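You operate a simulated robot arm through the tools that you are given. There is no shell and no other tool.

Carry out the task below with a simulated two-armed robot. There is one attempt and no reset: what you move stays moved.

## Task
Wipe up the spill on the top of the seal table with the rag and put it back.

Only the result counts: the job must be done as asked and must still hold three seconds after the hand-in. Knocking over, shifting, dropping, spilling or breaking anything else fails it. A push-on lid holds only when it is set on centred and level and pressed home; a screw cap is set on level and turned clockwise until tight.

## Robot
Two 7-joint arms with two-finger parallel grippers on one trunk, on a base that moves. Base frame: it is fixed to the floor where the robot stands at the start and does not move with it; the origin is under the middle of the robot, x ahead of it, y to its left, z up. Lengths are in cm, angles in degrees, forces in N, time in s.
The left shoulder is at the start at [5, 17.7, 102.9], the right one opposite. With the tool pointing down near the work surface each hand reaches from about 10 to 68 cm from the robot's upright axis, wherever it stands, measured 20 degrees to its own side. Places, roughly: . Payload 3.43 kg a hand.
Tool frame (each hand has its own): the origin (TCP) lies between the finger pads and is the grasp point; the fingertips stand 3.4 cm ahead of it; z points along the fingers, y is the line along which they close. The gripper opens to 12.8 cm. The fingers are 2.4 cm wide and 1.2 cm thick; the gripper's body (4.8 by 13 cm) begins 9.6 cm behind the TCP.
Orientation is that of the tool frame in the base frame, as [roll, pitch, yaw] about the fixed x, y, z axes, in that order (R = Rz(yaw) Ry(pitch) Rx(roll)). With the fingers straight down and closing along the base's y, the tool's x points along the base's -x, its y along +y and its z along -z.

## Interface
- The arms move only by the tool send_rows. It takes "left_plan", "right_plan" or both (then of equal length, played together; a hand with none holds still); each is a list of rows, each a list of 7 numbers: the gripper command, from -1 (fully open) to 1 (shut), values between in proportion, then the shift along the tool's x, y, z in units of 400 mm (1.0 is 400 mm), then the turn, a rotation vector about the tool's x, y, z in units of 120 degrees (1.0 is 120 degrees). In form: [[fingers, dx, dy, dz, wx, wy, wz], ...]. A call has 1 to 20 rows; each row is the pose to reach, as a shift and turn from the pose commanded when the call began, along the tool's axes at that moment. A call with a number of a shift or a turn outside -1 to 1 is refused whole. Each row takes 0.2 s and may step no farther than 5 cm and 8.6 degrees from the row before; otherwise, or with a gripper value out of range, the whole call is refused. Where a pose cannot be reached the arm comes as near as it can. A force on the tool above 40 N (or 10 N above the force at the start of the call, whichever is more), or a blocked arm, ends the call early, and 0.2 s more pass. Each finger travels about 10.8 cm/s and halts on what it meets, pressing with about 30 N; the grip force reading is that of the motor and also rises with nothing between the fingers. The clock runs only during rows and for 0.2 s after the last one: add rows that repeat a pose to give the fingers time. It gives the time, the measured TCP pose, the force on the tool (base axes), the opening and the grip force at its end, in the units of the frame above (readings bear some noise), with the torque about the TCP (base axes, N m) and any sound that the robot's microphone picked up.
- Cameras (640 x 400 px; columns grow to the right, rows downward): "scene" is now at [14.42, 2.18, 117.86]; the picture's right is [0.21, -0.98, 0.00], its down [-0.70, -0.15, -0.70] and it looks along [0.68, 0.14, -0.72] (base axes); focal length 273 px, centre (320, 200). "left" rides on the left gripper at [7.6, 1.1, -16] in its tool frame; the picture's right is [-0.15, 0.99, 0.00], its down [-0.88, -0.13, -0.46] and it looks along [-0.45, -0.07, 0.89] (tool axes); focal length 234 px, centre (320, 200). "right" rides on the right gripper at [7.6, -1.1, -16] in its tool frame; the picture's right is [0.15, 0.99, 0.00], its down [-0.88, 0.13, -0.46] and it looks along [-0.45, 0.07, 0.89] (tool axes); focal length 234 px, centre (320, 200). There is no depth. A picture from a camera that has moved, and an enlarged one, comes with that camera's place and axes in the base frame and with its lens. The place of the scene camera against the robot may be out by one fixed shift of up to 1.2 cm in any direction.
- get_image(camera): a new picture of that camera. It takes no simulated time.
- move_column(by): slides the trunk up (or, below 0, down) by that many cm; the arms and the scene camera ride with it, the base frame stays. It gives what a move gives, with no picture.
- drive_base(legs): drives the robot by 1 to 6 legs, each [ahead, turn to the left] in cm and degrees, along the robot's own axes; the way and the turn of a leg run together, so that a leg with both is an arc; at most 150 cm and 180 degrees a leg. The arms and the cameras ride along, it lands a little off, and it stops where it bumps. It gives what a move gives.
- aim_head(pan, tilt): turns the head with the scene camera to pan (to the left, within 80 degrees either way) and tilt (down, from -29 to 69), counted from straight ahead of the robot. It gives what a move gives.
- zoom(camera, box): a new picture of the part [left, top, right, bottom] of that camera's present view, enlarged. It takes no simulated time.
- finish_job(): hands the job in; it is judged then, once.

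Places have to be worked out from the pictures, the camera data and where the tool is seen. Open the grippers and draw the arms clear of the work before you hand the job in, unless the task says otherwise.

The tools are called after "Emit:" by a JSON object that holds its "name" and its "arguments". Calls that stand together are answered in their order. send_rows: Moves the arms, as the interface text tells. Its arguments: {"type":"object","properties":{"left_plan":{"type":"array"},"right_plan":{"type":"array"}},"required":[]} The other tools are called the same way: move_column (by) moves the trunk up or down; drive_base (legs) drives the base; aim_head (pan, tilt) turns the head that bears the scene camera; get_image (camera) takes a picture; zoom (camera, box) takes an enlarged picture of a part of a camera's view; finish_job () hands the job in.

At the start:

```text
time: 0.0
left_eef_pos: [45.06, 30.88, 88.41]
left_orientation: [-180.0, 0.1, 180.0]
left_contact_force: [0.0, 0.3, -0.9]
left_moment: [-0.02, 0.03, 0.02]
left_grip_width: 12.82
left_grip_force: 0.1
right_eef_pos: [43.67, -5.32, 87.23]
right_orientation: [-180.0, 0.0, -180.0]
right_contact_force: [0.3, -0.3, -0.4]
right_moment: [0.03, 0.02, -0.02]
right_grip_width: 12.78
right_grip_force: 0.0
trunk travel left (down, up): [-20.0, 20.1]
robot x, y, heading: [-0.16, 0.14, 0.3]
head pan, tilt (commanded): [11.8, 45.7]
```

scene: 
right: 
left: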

○ ○ ○ ○ ○

▶ [PROMPT] Go through the listing above and report how many of its lines contain the word "stays", with only the number as output.

▶ [RESULT FOR THIS EXERCISE] 2